Landlords Also Uneasy About Interest Rates, Taxation, and Excessive Regulation
Given the current economic climate, it would have been stunning if landlords hadn’t said that interest rates were a concern. If Brexit weakens the pound this could feed through into inflation. This could motivate, or even, force, the Bank of England to raise interest rates. As both history and mathematics demonstrate, there is a limit as to how far you can cut interest rates (unless you are prepared to go into negative-interest-rate territory). But there is, effectively, limitless scope for increases.
Similar comments from landlords apply to taxation. In simple terms, when governments become strapped for cash, there is usually a limit as to how far they can cut back their spending commitments. If nothing else, they need to meet their debt obligations.
Their tax-raising powers, by contrast, are only curtailed by political expediency. Given everything that has happened over recent years (for example the elimination of Mortgage Tax Relief), it’s understandable that landlords might be wary of the possibility that they could be seen, not to put too fine a point on it, as cash cows, ripe for milking.

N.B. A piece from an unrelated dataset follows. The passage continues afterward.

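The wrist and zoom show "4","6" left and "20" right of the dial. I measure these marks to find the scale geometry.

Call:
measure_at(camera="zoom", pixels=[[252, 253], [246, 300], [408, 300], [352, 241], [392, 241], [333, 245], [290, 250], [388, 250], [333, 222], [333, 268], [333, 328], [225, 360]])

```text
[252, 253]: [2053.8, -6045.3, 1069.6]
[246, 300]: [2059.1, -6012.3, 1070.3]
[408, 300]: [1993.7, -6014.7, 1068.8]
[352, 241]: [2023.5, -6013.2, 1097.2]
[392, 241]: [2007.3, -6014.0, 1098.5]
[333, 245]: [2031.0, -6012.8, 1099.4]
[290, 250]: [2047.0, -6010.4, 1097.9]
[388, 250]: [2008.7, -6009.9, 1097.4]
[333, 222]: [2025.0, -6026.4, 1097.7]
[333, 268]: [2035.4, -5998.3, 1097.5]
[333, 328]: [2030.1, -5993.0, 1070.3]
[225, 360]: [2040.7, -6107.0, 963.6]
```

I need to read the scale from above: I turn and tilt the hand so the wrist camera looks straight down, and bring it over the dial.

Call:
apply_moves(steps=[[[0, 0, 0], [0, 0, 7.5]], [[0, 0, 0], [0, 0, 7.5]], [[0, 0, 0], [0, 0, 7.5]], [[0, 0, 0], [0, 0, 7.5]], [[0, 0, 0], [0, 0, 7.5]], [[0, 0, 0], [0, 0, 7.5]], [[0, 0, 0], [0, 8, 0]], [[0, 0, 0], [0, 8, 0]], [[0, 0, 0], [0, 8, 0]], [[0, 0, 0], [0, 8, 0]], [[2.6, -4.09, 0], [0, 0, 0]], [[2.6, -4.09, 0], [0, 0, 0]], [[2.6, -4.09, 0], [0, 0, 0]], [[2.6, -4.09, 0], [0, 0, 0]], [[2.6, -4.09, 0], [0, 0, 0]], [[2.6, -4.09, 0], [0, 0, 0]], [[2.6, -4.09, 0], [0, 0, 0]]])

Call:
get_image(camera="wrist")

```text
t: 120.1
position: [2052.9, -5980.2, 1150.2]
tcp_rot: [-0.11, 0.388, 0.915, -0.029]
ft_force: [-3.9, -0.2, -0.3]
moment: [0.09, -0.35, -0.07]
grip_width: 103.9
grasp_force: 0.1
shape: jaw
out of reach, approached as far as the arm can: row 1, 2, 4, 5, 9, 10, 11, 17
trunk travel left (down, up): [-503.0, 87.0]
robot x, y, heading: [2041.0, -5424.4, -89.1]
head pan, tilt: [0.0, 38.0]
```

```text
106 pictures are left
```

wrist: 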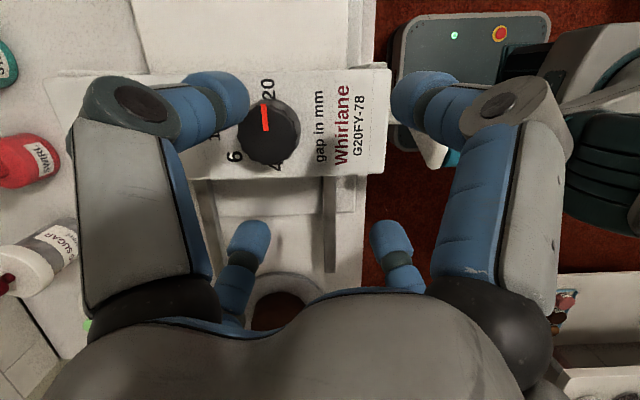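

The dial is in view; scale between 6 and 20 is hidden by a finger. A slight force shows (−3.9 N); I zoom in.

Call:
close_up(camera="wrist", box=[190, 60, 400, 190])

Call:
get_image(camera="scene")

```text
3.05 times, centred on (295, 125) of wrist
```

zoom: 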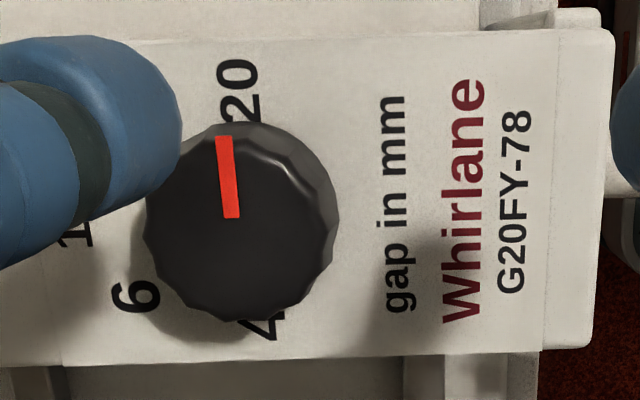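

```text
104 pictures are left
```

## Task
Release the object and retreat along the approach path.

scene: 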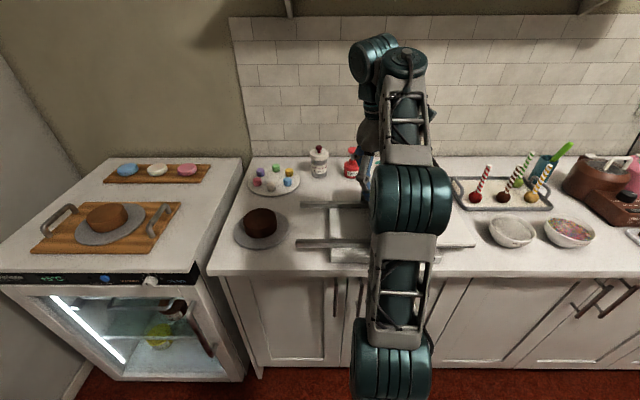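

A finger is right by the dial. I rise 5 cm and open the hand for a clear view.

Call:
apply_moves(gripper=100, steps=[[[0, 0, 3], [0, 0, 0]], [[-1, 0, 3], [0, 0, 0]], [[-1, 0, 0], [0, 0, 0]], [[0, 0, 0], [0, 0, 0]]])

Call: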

The protection against this outcome, however, would be that landlords would inevitably have to pass excessive increases in taxation on to tenants. Last, but by no means least, there is concern about excessive regulation. Again, however, the protection against this is that increasing the administrative burden on landlords would risk landlords hiring professional assistance and passing the costs on to tenants. Alternatively, some might choose to exit the market. This would reduce the supply of rental accommodation as well as the level of competition among those who provide it.